Recommended by my dear friend Nikki, I picked up Martyr! by Kaveh Akbar a few months back. Initially, the cover drew me in. The simplicity, the color, the font. My perfect book cover. And then Nikki told me the plot:
Cyrus, a poet, addict, and alcoholic, has been grappling with the reality of violence his whole life. As a baby, his mother’s plane was shot down from the sky in a senseless accident. His father, wanting a better life for both of them, fled to the United States. As Cyrus grows older, he becomes obsessed with the idea of martyrs. What makes someone decide to die by their own hand for a cause? What cause could be big enough to die for? Is it noble? Or meaningless? On a quest to learn more, Cyrus travels to New York City to meet an unlikely artist.
I don’t think you need to know more than that going in. I went in relatively blind -- only skimming the blurb -- and I’m glad I did. Honestly, I picked it up because Akbar is a poet and this is his first novel. I’m always drawn to poets who write novels. (Maybe because I’d like to do the same one day?) Unsurprisingly, Akbar has a way with words. My book is riddled with tabs so that I can go back and admire his words.

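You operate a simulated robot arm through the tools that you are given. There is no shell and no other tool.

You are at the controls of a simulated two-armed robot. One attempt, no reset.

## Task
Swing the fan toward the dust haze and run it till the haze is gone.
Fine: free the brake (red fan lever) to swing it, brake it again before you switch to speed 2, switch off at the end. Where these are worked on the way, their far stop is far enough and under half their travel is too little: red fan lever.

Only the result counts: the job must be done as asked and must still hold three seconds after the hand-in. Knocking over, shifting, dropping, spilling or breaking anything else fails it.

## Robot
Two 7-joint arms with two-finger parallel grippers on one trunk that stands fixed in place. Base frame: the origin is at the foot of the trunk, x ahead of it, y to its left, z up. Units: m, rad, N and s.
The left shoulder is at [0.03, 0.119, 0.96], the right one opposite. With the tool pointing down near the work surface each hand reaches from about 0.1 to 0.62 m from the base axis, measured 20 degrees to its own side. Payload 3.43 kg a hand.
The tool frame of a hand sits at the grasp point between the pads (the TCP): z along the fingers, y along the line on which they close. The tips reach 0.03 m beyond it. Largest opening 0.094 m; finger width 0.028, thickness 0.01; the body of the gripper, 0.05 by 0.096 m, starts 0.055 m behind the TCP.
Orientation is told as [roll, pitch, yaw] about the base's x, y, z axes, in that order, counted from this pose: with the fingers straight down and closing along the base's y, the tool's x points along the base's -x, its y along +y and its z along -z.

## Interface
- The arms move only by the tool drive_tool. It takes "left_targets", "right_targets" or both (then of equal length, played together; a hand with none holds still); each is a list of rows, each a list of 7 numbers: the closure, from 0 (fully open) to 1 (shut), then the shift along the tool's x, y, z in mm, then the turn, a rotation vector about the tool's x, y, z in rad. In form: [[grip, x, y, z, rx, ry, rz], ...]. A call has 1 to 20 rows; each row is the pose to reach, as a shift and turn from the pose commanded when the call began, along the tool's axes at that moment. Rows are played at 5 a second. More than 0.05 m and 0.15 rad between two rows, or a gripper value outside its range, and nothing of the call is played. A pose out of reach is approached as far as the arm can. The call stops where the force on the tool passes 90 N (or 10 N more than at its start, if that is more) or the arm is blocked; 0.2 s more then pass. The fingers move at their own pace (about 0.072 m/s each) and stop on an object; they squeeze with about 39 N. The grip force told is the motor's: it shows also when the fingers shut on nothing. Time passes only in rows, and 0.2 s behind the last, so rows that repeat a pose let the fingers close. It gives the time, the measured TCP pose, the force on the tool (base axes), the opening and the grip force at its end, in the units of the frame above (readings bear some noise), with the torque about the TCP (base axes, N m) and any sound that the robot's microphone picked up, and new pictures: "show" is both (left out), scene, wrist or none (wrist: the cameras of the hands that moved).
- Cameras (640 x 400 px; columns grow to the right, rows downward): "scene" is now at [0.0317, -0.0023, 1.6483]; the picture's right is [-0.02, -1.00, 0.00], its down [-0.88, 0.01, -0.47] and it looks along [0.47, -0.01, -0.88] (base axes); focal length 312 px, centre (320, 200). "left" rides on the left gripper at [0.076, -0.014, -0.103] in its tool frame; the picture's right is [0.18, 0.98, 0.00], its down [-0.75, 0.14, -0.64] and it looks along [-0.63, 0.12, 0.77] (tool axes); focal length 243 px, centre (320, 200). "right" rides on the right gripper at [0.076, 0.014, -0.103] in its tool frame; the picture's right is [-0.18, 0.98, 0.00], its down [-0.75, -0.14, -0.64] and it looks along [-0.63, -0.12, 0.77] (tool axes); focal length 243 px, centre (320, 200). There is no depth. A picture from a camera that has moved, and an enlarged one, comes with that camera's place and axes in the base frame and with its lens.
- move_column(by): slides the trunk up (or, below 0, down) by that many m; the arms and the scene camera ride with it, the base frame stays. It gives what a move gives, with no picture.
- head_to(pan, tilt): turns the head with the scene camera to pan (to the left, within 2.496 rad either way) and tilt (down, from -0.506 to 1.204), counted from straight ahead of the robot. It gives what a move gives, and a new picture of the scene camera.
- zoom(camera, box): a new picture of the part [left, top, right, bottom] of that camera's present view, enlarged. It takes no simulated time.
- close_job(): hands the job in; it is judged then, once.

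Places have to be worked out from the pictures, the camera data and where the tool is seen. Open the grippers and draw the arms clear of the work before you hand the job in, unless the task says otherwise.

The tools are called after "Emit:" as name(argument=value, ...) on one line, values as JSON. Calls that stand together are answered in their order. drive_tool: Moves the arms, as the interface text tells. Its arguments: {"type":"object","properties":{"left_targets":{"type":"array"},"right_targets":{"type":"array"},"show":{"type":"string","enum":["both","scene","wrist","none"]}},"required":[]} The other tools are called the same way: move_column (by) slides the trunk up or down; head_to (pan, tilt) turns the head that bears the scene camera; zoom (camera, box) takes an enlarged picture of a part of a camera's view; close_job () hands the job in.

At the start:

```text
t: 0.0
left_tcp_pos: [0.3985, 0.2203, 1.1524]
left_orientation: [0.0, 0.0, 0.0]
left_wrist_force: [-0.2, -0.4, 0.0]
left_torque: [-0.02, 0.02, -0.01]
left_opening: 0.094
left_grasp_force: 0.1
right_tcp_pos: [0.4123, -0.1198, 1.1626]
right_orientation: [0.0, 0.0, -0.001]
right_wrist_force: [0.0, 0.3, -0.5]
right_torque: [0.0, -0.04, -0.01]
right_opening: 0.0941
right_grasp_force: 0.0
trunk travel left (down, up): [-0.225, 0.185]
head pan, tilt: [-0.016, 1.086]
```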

This book was an easy 5 star read. It took me a while to read it simply because I wanted to savor every page. (I am also, admittedly, a slow reader.)
Martyr! explores themes of grief and flips expectations of love on its head. It gives language to the unspeakable -- war, death, morality, mortality, even language itself. I’m struggling with how to acutely describe this novel and the impact it had on me. So I think I’ll let Akbar take it away from here.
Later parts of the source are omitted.